[Begin Material]

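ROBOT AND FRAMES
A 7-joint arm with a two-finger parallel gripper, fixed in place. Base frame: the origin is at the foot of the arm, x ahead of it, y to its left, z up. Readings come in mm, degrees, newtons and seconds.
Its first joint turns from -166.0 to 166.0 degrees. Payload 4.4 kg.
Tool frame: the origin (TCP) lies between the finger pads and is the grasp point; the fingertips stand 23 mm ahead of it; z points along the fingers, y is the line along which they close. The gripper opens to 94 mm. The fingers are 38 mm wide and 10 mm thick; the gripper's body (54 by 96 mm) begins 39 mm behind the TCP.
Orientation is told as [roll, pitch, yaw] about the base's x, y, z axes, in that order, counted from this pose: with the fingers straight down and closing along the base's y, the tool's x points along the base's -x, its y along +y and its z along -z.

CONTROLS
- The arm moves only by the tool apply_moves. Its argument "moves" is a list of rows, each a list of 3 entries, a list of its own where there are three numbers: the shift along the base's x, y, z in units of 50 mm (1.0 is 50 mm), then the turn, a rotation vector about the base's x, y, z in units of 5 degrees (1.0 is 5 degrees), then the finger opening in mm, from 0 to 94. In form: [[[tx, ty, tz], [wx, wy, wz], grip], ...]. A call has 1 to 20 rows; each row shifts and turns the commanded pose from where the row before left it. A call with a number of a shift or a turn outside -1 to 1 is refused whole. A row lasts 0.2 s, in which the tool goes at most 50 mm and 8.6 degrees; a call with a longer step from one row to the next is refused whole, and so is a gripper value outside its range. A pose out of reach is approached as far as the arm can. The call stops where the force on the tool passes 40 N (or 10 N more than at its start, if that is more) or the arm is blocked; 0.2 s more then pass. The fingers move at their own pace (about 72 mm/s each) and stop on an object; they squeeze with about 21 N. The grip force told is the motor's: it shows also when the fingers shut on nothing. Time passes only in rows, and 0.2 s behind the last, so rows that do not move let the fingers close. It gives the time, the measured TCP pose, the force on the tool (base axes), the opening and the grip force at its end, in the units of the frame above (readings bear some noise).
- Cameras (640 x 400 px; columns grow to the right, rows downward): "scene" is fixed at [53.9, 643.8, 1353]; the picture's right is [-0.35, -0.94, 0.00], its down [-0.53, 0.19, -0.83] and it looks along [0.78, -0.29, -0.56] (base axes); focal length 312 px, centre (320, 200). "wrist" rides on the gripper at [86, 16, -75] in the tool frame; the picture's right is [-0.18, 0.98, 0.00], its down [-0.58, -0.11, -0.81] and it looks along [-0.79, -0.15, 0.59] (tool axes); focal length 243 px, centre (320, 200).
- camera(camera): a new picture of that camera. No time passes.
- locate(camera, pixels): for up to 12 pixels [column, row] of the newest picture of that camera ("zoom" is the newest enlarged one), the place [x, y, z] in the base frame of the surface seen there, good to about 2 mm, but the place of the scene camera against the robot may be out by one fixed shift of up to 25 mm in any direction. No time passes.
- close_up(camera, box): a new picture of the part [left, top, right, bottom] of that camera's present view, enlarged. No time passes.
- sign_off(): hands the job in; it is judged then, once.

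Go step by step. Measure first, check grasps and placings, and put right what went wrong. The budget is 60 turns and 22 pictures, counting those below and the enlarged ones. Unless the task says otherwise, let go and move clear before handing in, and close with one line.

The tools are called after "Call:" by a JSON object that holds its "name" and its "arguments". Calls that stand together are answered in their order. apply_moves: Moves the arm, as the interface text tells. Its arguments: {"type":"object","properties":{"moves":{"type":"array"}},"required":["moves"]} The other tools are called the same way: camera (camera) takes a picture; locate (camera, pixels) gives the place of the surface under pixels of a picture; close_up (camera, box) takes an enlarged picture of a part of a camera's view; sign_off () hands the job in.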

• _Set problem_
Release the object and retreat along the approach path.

[End Material]

• _Set problem_
Go through the material above and count the lines that contain "first"; answer with the number alone.

• _Solution to this exercise_
2